* BEGIN DATA EXCERPT *
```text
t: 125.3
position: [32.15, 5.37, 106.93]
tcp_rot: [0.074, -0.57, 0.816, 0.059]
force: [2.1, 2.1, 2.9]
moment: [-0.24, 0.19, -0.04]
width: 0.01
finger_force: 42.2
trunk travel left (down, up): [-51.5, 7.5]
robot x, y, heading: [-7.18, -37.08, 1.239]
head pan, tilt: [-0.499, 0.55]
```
* END DATA EXCERPT *
* BEGIN QUOTED TEXT *
Quincy Tahoma Rides the Railroad

Post by Vera Marie

I have been reading a fascinating book about the life and business of Fred Harvey, who helped the Santa Fe railroad draw tourists to the western United States in the early twentieth century, and played a role in creating a market for American Indian art.  I plan to write a little more about that later, but first I thought I would ponder the effect of train travel on Tahoma’s life.

During our research for Quincy Tahoma: The Life and Legacy of a Navajo Artist, the first indication that we got of how important train travel was in the early years of Tahoma’s life, came in those valuable school records that the archivist at the National Archives office in Denver sent to us.

Railroad Station at Flagstaff today

Railroad Station at Flagstaff today

There on the printed form for students, along with details like mother and father, birthdate, previous school attended, etc., we saw a line to fill in the “Nearest railroad station”.  Now that’s a detail you will not find on school forms nowadays! Not only that, but Tahoma, who lived in northern Arizona near Tuba City, had to travel slightly more than 77 miles from his home to his “nearest” railroad station in Flagstaff, Arizona–a journey of an hour and a half by car. However, his family did not have a car–they traveled by wagon. So getting TO the railroad station took almost as long as getting from there to Albuquerque on the train.

Lamy Station today

Lamy Station today

The next interesting thing we learned was that there was no railroad station in Santa Fe. Instead, the train stopped at the tiny community of Lamy, New Mexico. So when Tahoma was switched to the Santa Fe Indian School, he traveled 15 miles by bus from Lamy to get in to Santa Fe.

Yet, for the Navajos and pueblo Indians living in the remote stretches of northern Arizona and New Mexico, rail travel certainly was faster, more convenient, and easier (if more expensive) than traveling by horse and buggy.

We know that the Navajo artist traveled to Flagstaff from Santa Fe for a July 4 PowWow in the 1940’s, and he probably made that trip more than once.  He also could have used the train to get to Gallup for the All-Indian Ceremonial. We also know that he took the train home to see his adoptive family, the Saganitso’s at least one time, and they drove into Flagstaff from Tuba City in their horse-drawn wagon to pick him up.
* END QUOTED TEXT *
**GIVEN PROBLEM:**
How does the quoted text go on? Write the next part.

**REPLY:**
Santa Fe locomotive

Santa Fe railroad locomotive

The trains were drawn by steam engines and had tablecloth-service in the dining cars, provided by Fred Harvey.  Harvey’s empire also included restaurants along the way like the one at the beautiful La Posada hotel in Winslow, opened in 1929,(Corrected date)  and recently restored. Tahoma, who was perennially broke, may never have had the opportunity to eat at one of the Fred Harvey establishments, but it is interesting to consider him riding the train from Santa Fe and Albuquerque, through Gallup.

La Posada Hotel in Winslow

La Posada Hotel in Winslow, photo by Vera Marie

I can picture him gazing out at the stark beauty of the painted desert near Winslow as the train chugged to Flagstaff.

Painted Desert

Painted Desert

Or gazing up at the Navajo’s sacred mountains of the West–the San Francisco peaks.

San Francisco peaks, Flagstaff

San Francisco peaks, Flagstaff

Train travel is not what it used to be. Have you traveled in the west on trains? What is the most memorable image in your mind from that trip?

Photos of the Flagstaff railroad station and La Posada Hotel are by Vera Marie, the others are from Flickr, used by Creative Commons License. Please click on those photos to learn more about the photographers and see more of their work.

This entry was posted in Santa Fe Life in Tahoma's Time, Tahoma's Personal Life and tagged , , , , , , , , . Bookmark the permalink.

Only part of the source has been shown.